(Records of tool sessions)
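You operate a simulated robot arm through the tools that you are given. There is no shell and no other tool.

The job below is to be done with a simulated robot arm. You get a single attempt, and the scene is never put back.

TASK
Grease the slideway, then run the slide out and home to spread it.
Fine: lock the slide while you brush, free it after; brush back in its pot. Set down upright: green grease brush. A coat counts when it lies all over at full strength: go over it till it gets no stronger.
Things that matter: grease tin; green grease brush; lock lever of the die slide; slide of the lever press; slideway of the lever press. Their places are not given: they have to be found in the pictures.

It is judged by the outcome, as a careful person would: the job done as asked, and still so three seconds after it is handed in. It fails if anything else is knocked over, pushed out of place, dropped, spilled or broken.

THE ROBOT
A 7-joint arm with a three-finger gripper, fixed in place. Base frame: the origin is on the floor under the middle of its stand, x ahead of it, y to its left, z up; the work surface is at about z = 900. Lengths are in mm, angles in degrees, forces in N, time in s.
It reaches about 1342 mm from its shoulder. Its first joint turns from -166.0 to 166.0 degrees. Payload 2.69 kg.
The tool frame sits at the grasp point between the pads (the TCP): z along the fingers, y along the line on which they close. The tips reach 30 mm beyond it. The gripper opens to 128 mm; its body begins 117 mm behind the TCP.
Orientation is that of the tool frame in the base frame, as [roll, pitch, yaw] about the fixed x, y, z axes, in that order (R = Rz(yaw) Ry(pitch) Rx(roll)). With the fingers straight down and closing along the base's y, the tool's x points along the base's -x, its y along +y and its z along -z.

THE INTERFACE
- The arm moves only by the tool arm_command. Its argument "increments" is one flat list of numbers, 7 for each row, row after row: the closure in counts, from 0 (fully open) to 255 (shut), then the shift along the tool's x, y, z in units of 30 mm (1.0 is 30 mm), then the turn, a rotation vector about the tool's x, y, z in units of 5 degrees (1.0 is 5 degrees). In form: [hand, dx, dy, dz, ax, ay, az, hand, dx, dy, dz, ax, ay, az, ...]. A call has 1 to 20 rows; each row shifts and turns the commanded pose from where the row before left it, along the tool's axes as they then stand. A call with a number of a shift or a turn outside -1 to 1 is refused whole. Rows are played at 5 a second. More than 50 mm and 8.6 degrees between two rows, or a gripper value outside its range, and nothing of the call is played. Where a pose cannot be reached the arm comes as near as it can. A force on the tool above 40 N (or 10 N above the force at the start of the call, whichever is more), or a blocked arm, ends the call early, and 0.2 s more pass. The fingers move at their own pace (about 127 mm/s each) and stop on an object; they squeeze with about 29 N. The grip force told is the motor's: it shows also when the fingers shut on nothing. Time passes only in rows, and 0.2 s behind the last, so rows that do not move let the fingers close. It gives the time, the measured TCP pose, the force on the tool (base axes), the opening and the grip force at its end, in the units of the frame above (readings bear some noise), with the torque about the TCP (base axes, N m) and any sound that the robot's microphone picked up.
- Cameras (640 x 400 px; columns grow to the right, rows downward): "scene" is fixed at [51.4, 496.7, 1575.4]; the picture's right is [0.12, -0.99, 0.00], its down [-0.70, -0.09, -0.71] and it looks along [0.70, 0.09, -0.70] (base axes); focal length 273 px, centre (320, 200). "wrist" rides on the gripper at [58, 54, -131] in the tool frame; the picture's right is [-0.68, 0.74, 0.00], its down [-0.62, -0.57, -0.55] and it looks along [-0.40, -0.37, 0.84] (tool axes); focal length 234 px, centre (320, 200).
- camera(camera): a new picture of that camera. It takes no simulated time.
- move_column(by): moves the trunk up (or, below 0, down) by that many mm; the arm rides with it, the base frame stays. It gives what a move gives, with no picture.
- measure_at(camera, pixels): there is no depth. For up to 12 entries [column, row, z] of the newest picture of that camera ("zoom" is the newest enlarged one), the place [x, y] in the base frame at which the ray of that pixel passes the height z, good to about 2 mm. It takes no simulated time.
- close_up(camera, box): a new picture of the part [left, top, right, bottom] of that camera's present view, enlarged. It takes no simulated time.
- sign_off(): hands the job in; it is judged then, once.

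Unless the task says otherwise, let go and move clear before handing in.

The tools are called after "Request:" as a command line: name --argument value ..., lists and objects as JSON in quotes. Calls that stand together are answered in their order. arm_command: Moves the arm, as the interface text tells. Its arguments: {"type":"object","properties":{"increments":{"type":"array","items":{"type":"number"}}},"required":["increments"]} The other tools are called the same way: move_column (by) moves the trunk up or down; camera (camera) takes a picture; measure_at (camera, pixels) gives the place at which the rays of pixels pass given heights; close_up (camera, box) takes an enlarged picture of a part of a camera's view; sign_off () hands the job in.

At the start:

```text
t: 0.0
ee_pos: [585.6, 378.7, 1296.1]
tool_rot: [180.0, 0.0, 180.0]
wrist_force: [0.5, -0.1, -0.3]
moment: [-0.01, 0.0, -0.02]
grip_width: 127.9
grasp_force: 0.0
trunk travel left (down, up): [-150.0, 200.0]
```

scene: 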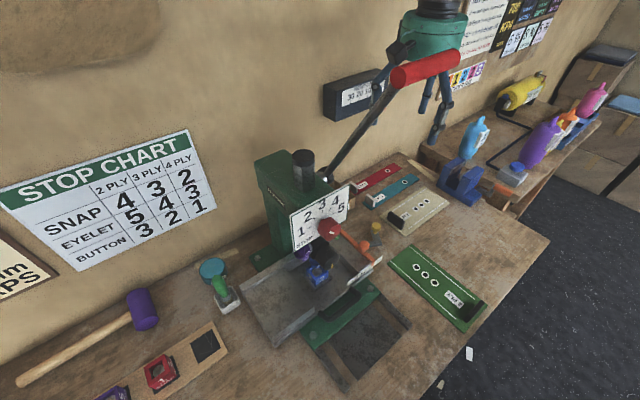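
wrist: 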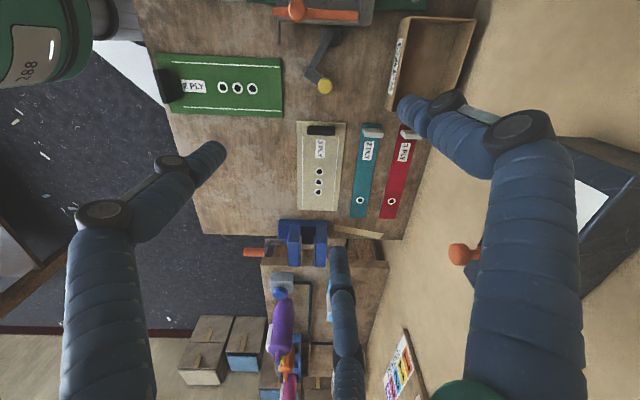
---
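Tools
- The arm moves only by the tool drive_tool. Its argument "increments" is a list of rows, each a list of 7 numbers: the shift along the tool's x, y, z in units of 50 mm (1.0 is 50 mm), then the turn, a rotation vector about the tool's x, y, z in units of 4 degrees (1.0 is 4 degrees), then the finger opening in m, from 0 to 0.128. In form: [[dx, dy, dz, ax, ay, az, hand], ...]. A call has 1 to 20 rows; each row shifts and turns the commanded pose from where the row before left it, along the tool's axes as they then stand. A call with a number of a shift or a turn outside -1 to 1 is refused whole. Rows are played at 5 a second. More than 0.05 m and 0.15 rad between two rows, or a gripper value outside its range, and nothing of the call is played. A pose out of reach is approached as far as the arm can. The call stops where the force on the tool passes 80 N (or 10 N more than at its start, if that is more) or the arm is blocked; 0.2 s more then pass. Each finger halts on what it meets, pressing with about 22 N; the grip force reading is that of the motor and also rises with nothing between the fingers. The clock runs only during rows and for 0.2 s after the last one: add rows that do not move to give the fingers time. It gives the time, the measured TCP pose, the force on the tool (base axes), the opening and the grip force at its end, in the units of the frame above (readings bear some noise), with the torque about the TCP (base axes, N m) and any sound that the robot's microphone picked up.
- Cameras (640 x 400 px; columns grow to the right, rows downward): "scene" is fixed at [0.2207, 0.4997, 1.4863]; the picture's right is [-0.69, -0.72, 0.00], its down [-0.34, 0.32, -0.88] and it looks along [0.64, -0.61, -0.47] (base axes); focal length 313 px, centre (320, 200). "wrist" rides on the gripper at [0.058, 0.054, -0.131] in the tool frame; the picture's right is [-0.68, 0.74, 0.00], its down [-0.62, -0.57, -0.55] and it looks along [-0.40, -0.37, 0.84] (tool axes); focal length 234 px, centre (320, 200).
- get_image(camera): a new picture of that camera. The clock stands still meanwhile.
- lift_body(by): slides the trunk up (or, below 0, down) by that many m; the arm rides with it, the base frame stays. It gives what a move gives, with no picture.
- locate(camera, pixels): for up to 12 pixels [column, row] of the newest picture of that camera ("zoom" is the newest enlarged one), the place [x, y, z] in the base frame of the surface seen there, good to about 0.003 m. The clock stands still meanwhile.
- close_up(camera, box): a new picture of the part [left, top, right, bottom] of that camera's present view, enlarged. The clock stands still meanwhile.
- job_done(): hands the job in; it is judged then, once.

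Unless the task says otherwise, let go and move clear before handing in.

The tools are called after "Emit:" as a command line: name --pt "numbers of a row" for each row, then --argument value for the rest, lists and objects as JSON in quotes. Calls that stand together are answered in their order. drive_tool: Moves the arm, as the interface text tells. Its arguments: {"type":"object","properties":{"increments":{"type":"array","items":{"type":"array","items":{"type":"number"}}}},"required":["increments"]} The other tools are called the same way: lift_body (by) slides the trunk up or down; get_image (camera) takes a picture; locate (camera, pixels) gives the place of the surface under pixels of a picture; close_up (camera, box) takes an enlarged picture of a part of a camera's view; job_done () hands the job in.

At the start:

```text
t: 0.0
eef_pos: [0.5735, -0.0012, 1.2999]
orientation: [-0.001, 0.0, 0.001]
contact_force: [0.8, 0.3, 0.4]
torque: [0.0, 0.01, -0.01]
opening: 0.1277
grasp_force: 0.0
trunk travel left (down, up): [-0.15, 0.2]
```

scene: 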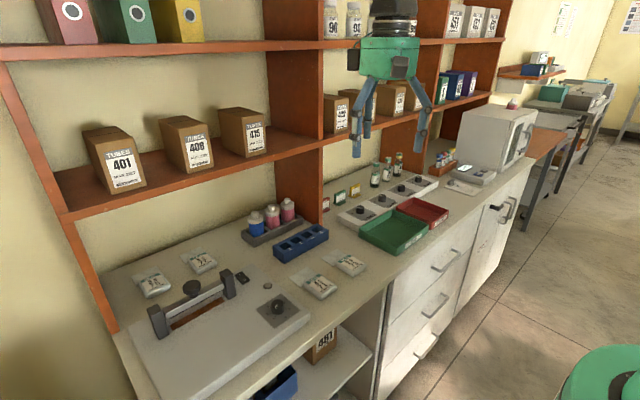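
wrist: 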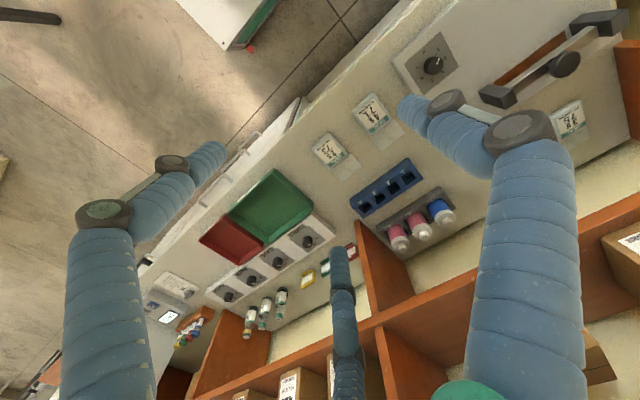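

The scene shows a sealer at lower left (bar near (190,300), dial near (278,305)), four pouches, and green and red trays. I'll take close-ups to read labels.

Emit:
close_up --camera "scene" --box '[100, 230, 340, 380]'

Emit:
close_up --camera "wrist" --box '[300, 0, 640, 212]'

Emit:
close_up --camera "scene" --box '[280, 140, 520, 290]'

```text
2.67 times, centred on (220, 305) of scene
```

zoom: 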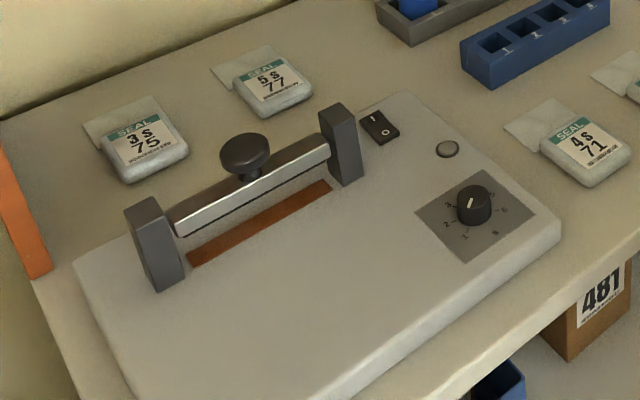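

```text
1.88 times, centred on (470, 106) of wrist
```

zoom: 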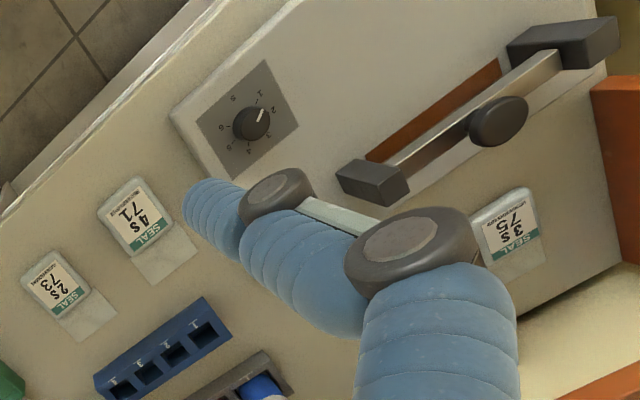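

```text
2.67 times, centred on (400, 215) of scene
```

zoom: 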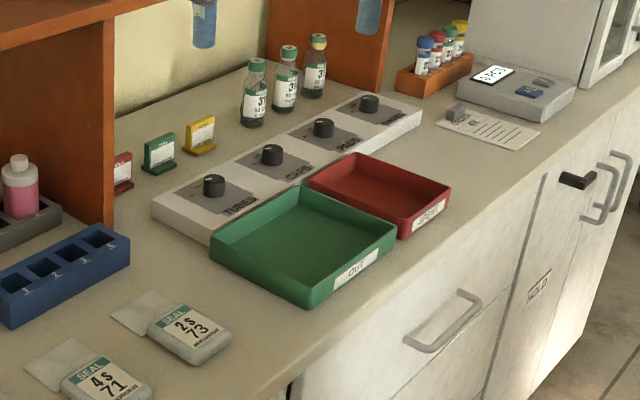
...
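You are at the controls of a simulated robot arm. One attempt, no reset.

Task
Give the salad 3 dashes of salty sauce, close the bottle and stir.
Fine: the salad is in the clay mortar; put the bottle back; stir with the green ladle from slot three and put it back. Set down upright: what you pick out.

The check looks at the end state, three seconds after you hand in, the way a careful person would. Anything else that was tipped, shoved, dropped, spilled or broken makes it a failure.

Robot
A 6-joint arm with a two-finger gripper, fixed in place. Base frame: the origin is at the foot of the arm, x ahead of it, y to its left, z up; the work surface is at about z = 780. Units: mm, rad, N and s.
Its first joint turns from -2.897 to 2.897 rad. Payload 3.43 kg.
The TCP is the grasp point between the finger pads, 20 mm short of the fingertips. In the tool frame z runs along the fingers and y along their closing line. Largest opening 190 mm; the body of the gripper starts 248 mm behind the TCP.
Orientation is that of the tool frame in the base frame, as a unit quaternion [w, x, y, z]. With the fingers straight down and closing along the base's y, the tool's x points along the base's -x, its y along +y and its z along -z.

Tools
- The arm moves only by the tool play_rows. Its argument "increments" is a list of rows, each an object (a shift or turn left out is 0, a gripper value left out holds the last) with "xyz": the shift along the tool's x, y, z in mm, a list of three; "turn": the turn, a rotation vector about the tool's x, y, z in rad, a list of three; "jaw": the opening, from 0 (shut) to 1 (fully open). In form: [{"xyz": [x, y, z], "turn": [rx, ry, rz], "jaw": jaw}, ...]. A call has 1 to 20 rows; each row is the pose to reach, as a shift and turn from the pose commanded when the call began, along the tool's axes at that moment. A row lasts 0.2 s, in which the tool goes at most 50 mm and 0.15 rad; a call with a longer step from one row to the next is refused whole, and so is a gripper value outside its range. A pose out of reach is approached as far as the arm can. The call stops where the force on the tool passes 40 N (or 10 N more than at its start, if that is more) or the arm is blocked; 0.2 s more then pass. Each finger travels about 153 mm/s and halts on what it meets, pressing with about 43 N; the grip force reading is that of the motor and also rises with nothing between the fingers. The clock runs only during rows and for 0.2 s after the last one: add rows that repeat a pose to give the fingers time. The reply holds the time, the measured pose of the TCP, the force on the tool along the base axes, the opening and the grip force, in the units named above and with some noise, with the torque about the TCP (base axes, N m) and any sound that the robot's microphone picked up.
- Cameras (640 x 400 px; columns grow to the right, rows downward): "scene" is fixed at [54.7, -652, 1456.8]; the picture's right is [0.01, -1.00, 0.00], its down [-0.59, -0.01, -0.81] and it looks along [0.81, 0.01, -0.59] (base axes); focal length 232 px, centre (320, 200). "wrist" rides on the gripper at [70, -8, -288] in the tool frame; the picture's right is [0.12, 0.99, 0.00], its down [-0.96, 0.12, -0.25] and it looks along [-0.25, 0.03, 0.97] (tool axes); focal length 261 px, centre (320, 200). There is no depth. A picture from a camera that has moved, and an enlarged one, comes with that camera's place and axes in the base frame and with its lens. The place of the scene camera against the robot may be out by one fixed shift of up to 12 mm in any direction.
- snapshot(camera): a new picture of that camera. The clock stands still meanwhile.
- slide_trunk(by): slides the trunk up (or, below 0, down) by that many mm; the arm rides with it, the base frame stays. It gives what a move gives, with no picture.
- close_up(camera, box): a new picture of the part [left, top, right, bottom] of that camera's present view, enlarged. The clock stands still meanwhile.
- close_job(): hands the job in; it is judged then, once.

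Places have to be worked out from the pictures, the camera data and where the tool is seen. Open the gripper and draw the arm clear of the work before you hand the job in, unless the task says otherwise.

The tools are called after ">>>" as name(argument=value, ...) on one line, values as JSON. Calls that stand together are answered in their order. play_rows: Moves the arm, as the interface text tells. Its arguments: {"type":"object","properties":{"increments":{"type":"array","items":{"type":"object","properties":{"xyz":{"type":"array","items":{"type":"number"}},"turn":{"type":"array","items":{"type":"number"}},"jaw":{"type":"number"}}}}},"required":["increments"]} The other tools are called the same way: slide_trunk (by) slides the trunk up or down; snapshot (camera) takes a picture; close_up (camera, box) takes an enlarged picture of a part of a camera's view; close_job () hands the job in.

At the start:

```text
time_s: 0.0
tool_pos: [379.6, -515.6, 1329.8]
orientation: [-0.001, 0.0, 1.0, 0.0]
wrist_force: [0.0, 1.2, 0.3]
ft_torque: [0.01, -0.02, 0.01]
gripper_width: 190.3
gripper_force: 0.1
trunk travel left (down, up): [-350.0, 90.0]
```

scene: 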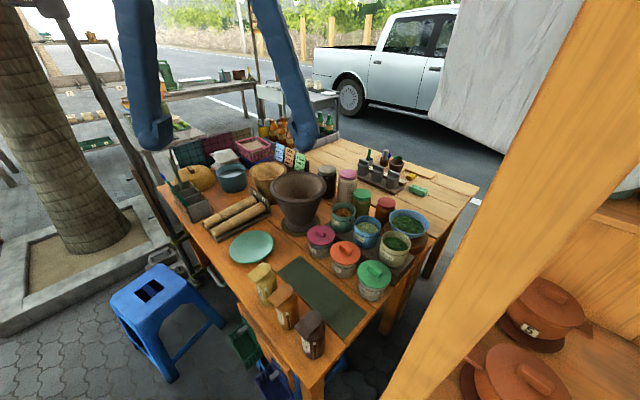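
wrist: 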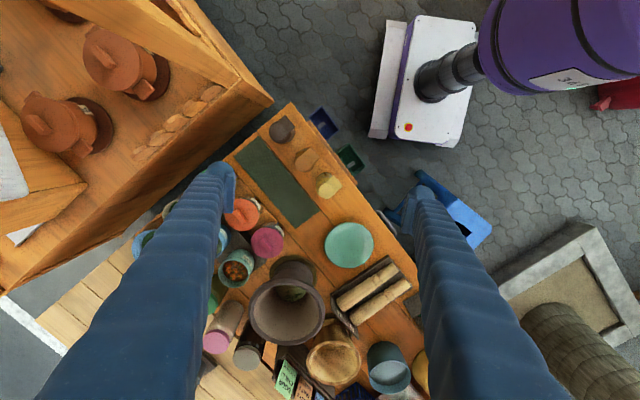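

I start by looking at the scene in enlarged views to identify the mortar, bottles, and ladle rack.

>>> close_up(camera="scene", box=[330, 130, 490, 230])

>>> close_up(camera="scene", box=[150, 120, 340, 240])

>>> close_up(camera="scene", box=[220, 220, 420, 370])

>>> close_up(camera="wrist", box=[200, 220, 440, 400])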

Exercise description:
Extract every line containing the string "once" from the data above.

Task output:
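- sign_off(): hands the job in; it is judged then, once.
- job_done(): hands the job in; it is judged then, once.
- close_job(): hands the job in; it is judged then, once.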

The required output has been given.